## EXTRACT PROVIDED
----------
Artikel 5 Natuur
5.1 Bestemmingsomschrijving
De voor “Natuur” aangewezen gronden zijn bestemd voor:
a.
het behoud, het herstel en/of de ontwikkeling van
de natuurlijke, cultuurhistorische en/of de landschappelijke waarden;
b.
waterhuishoudkundige doeleinden;
c.
sloten, beken, en daarmee gelijk te stellen
waterlopen;
met daaraan ondergeschikt:
d.
openbare nutsvoorzieningen;
e.
extensieve dagrecreatie;
f.
infrastructurele voorzieningen;
met de daarbij behorende:
g.
bouwwerken, geen gebouwen zijnde.
5.2 Bouwregels
5.2.1 Gebouwen
Voor het bouwen van gebouwen geldt de volgende bepaling:
a.
op of in deze gronden mogen geen gebouwen worden
gebouwd.
5.2.2 Bouwwerken, geen gebouwen
zijnde
Voor het bouwen van bouwwerken, geen gebouwen zijnde, geldt de volgende
bepaling:
a.
de hoogte van bouwwerken, geen gebouwen zijnde, mag
niet meer dan
5.3 Specifieke gebruiksregels
Tot een strijdig gebruik
met deze bestemming wordt in ieder geval gerekend het gebruik van de gronden:
a.
als staanplaats of ligplaats van onderkomens,
behoudens voor zover en voor zolang de aanwezigheid van onderkomens nodig is in
verband met in tot “Natuur” bestemde gronden uit te voeren werken of
werkzaamheden;
b.
als staanplaats voor wagens, geschikt en bestemd
voor de uitoefening van handel;
c.
als sport-, wedstrijd- of
speelterrein, kampeer- of caravanterrein, dagcampings, parkeerterreinen, lig-
of speelweiden, zwemgelegenheden en buitenmaneges;
d.
voor het beproeven van voertuigen; voor de
beoefening van de motorsport en de modelvliegsport, voor het houden van wedstrijden
met motorrijtuigen of bromfietsen; voor het racen of crossen met motorrijtuigen
en bromfietsen;
e.
voor het winnen van bosstrooisel of mos;
f.
voor het uitvoeren van werken, geen bouwwerken zijnde,
of van werkzaamheden, geen normale onderhoudswerkzaamheden zijnde, ten behoeve
van doeleinden omschreven in dit lid onder a. t/m e.
5.4 Aanlegregels
5.4.1 Verbod
Het is verboden zonder of
in afwijking van een schriftelijke vergunning van burgemeester en wethouders
(omgevingsvergunning voor het uitvoeren van een werk, geen bouwwerk zijnde, of
van werkzaamheden) de volgende werken, geen bouwwerken zijnde, en werkzaamheden
uit te voeren:
a.
het aanleggen, verharden of verwijderen van wegen,
paden of parkeergelegenheid;
b.
het graven, verbreden, uitdiepen en/of verleggen
van watergangen;
c.
het ontginnen, bodemverlagen
of afgraven, het ophogen, egaliseren van de gronden;
d.
het aanbrengen van ondergrondse of bovengrondse transport-, energie- en/of communicatieleidingen;
e.
het aanbrengen of aanleggen van oeverbeschoeiingen,
kaden, aanleg- en ligplaatsen of vlonders;
f.
----------
## TASK TO CARRY OUT
What does the extract provided say from "als sport-, wedstrijd- of" through "onder a. t/m e."? Give the exact wording.
----------
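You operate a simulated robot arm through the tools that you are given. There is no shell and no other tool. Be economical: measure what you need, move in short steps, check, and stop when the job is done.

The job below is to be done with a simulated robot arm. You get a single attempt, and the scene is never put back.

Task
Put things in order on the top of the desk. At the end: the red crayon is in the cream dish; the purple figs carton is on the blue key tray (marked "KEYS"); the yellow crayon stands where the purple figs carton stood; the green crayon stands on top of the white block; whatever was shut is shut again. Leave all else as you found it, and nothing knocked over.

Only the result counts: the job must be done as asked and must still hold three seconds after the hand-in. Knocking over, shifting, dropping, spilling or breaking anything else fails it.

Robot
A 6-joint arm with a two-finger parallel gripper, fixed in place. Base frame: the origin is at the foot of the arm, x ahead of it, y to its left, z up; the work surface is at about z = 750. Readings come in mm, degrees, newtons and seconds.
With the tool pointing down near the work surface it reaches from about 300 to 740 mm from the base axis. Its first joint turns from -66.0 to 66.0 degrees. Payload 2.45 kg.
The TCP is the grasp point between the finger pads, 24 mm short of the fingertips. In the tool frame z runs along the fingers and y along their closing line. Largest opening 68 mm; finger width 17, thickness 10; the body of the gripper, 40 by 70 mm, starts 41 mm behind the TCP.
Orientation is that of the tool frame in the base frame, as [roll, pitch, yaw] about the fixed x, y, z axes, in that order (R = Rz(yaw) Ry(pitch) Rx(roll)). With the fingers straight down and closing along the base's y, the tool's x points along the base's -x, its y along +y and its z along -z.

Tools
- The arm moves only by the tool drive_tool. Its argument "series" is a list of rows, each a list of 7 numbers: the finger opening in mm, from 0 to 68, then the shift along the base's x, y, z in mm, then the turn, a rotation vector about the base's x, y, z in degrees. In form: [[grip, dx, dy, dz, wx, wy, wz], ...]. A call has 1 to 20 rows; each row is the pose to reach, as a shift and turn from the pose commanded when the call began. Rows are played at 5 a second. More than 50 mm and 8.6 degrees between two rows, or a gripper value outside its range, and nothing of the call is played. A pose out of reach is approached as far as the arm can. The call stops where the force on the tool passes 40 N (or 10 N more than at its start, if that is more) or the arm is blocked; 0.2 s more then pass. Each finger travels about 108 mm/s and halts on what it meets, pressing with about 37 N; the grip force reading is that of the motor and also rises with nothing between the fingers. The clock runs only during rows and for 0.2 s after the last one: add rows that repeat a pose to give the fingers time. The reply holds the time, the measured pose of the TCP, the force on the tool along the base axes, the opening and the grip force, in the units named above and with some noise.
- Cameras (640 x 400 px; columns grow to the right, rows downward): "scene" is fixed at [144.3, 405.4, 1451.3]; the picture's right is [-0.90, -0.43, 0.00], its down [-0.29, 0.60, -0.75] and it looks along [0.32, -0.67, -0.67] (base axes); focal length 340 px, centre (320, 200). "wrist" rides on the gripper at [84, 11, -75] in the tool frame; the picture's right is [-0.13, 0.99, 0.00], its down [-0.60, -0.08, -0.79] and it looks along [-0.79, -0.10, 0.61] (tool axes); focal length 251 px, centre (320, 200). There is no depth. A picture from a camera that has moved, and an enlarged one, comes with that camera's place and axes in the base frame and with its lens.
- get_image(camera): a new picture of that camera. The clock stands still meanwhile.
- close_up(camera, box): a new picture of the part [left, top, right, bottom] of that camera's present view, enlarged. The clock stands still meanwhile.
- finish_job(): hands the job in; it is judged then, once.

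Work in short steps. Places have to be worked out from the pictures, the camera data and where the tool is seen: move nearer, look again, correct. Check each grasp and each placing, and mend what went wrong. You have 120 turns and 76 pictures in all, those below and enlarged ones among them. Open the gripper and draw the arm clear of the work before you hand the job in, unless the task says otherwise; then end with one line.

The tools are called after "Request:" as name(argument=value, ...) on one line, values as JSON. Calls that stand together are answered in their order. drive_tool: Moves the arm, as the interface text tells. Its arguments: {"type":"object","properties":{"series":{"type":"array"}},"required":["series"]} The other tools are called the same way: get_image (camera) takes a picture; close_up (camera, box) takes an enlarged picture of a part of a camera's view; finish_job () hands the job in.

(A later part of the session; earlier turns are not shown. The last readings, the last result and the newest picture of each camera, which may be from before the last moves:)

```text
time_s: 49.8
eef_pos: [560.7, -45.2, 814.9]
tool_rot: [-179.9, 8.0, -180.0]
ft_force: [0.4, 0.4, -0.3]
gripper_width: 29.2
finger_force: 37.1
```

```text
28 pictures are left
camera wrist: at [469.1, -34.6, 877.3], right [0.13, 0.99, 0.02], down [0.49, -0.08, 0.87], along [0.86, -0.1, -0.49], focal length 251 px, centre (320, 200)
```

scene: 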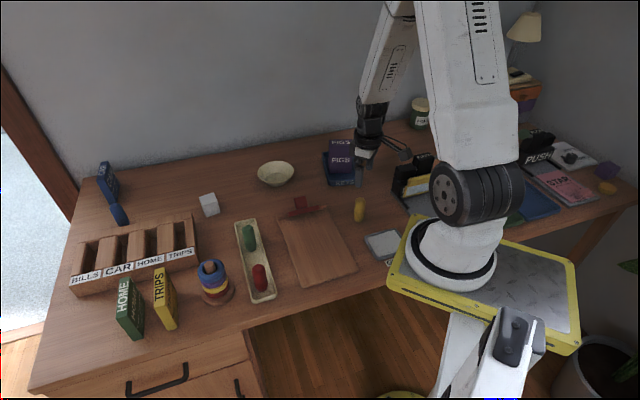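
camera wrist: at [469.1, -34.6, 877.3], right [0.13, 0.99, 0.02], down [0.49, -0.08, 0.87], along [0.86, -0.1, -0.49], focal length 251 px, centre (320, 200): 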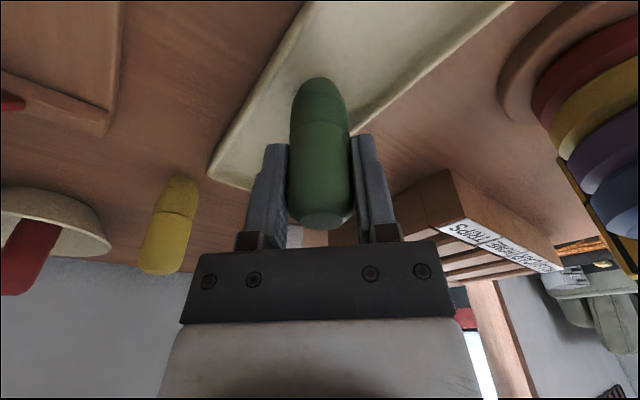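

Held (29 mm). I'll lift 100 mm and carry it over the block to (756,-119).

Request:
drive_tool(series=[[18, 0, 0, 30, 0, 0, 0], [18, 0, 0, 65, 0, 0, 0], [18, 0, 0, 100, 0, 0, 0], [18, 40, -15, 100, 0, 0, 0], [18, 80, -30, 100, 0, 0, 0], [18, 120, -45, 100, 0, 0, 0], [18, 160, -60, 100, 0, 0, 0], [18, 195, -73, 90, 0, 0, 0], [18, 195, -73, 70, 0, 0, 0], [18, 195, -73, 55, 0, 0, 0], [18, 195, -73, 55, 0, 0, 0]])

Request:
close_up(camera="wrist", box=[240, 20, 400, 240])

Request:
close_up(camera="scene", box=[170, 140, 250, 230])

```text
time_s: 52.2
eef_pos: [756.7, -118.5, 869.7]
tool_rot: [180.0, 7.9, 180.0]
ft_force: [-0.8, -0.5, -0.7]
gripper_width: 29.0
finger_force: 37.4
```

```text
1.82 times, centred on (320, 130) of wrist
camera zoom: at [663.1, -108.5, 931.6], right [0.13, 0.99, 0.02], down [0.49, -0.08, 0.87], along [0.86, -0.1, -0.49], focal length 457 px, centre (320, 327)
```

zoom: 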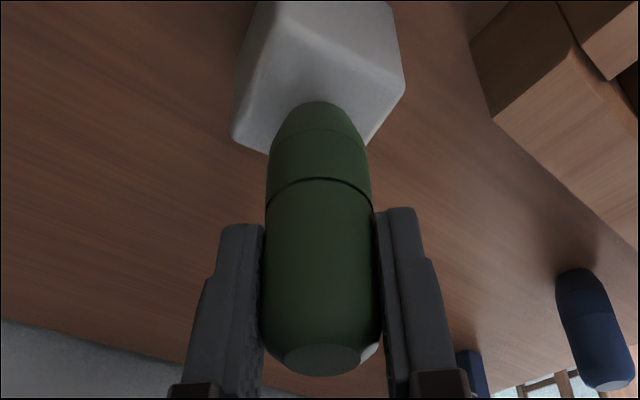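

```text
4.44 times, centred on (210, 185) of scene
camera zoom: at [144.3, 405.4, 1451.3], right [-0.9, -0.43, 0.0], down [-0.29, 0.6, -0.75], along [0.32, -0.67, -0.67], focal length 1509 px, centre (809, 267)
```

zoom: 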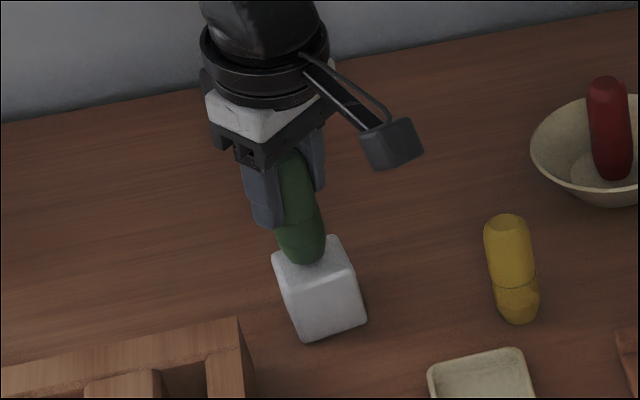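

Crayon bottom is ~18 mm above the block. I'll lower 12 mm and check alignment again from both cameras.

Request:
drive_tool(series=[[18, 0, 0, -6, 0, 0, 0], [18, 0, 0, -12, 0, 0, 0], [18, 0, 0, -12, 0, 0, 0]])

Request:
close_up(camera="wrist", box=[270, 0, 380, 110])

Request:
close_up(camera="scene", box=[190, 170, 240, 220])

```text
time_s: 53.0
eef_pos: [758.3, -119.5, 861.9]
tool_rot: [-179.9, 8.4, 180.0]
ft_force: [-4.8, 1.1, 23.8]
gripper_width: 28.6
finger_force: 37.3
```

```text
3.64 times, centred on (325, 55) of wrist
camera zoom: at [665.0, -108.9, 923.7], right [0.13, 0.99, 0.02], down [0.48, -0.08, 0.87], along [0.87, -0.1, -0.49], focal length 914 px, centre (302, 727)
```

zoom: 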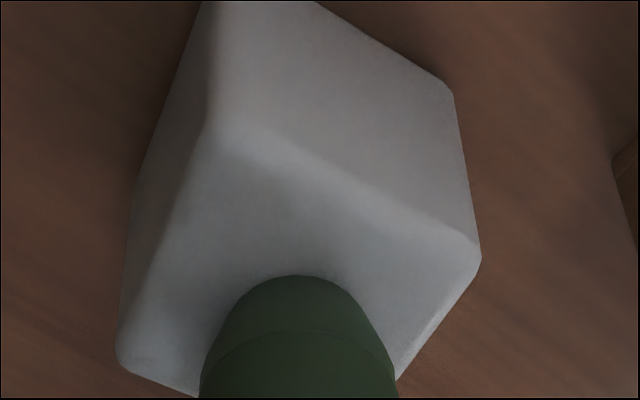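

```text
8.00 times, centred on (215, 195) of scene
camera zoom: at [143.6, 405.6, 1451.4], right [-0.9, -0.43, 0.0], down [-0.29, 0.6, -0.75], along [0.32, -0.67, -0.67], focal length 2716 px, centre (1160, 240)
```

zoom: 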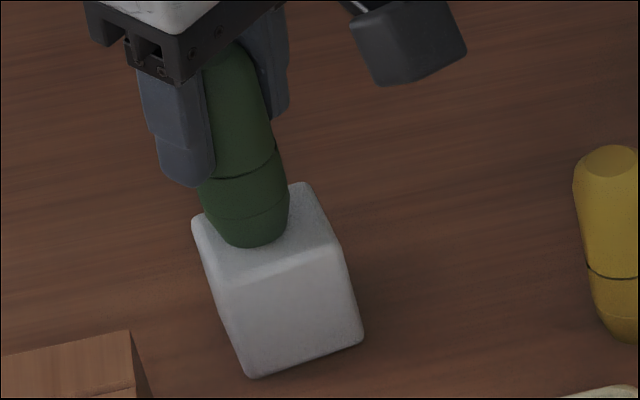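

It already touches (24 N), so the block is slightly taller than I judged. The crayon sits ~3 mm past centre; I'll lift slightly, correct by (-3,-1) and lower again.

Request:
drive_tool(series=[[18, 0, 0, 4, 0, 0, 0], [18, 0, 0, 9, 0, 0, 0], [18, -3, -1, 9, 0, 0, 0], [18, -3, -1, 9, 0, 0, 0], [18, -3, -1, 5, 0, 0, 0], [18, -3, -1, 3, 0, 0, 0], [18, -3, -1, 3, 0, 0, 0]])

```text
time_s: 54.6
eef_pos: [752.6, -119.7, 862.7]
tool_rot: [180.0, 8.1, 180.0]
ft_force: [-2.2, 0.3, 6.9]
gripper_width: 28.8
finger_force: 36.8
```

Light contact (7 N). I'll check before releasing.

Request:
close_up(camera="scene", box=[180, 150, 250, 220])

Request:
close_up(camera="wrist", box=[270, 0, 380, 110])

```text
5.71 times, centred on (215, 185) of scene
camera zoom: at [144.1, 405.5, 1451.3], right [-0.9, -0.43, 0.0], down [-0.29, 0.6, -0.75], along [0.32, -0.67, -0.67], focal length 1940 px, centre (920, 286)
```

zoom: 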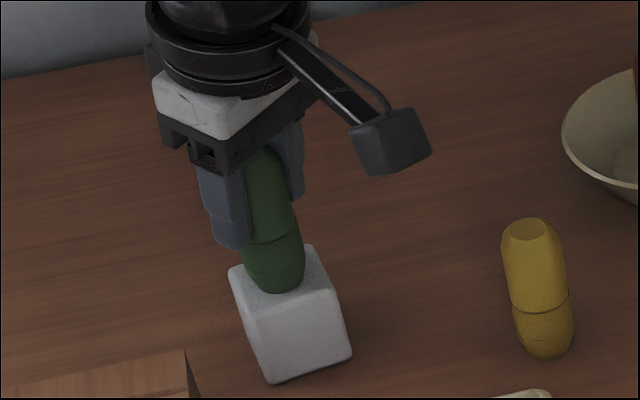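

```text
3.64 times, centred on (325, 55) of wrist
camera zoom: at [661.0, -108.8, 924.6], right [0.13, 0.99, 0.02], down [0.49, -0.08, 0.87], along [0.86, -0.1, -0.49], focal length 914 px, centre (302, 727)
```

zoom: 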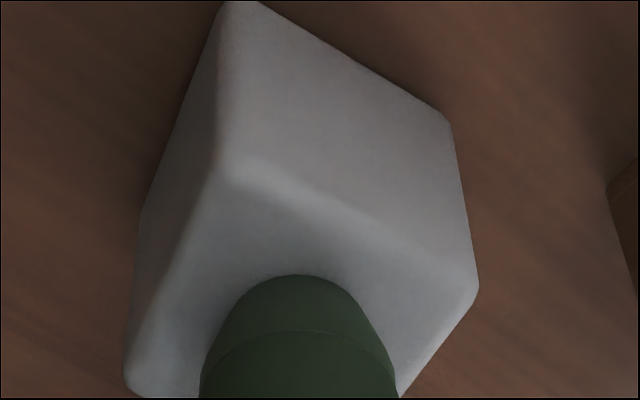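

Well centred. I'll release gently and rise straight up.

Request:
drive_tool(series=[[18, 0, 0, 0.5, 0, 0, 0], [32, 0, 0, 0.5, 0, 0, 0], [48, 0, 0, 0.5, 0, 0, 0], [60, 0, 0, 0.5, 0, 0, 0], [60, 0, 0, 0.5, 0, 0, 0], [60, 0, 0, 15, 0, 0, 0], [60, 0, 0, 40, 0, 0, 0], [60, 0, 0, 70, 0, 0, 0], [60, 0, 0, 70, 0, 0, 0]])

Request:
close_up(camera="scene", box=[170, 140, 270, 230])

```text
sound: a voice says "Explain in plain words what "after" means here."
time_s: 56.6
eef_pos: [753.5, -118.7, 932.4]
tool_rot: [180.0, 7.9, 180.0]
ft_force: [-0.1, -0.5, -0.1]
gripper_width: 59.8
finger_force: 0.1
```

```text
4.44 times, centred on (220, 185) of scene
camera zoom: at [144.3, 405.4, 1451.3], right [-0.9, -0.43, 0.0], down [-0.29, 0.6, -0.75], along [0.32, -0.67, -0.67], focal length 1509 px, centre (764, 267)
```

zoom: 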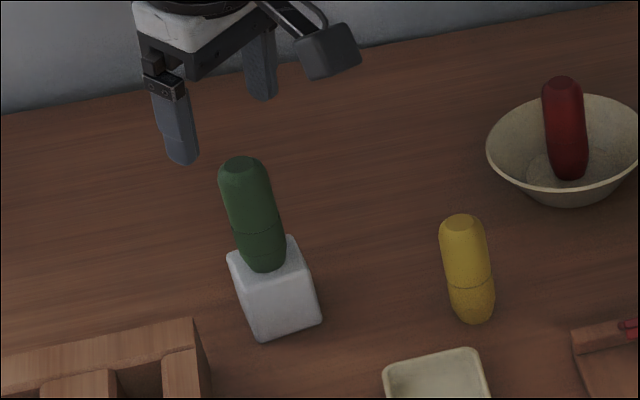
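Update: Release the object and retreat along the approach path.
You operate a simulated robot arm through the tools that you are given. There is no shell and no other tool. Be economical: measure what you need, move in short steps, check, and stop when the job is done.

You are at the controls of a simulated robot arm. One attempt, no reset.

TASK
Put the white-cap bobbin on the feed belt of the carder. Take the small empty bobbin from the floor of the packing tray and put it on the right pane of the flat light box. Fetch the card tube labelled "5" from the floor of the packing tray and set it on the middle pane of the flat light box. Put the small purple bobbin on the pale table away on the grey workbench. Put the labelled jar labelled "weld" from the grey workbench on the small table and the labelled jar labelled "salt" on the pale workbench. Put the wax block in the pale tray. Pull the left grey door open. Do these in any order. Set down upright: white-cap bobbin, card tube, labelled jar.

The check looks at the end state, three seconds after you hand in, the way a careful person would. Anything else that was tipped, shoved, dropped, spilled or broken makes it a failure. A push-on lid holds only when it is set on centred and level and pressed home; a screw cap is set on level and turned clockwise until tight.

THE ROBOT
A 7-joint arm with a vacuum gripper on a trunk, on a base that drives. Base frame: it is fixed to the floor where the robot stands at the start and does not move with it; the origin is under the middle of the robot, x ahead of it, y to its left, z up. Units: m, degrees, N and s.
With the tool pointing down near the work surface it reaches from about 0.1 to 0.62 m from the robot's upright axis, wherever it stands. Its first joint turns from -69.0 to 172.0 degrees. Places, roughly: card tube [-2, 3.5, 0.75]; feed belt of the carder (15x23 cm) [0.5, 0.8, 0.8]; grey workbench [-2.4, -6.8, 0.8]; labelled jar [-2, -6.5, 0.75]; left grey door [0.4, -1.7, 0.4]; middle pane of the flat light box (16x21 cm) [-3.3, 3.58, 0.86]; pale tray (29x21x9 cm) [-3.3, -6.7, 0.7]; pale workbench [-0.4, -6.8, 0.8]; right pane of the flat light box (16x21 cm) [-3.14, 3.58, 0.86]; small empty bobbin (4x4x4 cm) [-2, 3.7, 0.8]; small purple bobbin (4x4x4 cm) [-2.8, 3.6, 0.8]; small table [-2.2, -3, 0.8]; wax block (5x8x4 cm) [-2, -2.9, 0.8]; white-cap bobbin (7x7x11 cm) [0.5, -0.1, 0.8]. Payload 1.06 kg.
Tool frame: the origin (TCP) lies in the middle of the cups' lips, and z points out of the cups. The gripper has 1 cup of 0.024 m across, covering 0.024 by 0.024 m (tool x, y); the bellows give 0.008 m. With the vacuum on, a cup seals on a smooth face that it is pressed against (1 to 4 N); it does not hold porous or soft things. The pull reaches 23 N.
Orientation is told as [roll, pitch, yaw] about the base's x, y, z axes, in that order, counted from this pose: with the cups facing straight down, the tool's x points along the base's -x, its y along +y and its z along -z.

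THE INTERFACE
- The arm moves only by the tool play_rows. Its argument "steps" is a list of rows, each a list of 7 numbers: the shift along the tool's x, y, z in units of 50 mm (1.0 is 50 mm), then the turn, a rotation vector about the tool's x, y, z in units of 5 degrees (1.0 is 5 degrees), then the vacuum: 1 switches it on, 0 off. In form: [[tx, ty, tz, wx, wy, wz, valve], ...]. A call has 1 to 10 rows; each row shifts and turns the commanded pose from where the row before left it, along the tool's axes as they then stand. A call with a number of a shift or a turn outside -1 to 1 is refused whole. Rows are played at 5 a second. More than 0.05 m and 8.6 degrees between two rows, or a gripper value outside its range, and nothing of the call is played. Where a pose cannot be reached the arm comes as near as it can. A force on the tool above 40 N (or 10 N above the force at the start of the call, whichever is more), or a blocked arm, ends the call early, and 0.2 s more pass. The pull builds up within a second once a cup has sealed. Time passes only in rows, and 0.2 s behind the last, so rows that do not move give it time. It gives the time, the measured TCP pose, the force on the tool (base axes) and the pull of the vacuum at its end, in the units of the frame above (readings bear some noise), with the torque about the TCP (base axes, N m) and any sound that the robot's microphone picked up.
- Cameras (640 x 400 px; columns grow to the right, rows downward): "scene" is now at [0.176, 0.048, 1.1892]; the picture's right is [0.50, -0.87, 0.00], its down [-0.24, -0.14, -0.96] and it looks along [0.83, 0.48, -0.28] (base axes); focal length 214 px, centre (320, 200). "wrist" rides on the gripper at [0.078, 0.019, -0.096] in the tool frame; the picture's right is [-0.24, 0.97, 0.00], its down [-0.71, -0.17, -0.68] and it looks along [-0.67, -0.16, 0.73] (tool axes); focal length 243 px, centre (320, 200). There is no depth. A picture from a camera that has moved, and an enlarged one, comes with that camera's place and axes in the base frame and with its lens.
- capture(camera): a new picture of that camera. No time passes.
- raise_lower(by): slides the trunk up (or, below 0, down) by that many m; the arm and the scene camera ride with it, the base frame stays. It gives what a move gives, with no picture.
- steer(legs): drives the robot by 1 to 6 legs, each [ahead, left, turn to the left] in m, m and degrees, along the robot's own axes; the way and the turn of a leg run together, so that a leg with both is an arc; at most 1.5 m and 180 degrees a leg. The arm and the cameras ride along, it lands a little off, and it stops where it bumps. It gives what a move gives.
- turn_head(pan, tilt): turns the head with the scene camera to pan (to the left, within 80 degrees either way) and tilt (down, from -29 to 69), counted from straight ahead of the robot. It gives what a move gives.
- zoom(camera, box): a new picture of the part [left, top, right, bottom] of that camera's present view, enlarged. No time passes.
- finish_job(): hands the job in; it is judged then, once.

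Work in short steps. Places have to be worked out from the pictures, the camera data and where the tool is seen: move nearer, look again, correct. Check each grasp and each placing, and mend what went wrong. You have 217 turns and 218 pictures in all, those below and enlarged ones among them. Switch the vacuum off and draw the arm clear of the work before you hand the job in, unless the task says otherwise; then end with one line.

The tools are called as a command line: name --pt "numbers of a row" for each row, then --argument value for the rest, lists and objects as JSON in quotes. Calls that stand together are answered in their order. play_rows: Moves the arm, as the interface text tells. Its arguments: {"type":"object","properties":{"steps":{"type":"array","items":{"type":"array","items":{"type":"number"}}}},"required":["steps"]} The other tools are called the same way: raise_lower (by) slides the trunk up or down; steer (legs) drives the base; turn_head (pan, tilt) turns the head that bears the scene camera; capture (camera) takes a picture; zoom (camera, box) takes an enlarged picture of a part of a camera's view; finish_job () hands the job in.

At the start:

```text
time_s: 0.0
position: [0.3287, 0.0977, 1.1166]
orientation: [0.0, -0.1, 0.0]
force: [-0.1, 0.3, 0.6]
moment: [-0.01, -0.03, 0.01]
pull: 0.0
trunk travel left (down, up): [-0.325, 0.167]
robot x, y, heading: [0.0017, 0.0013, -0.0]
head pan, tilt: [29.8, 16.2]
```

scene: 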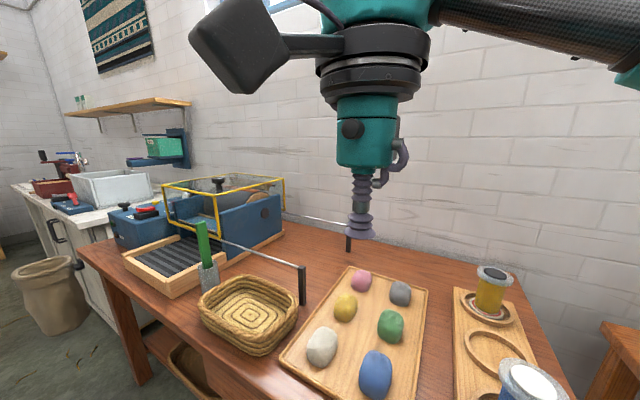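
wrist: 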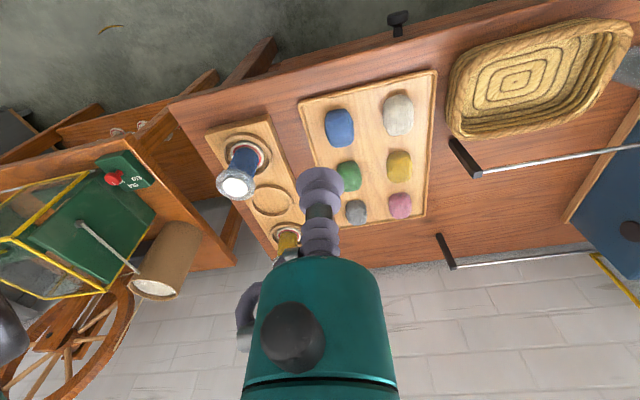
----------
## TASK RESULT
als sport-, wedstrijd- of
speelterrein, kampeer- of caravanterrein, dagcampings, parkeerterreinen, lig-
of speelweiden, zwemgelegenheden en buitenmaneges;
d.
voor het beproeven van voertuigen; voor de
beoefening van de motorsport en de modelvliegsport, voor het houden van wedstrijden
met motorrijtuigen of bromfietsen; voor het racen of crossen met motorrijtuigen
en bromfietsen;
e.
voor het winnen van bosstrooisel of mos;
f.
voor het uitvoeren van werken, geen bouwwerken zijnde,
of van werkzaamheden, geen normale onderhoudswerkzaamheden zijnde, ten behoeve
van doeleinden omschreven in dit lid onder a. t/m e.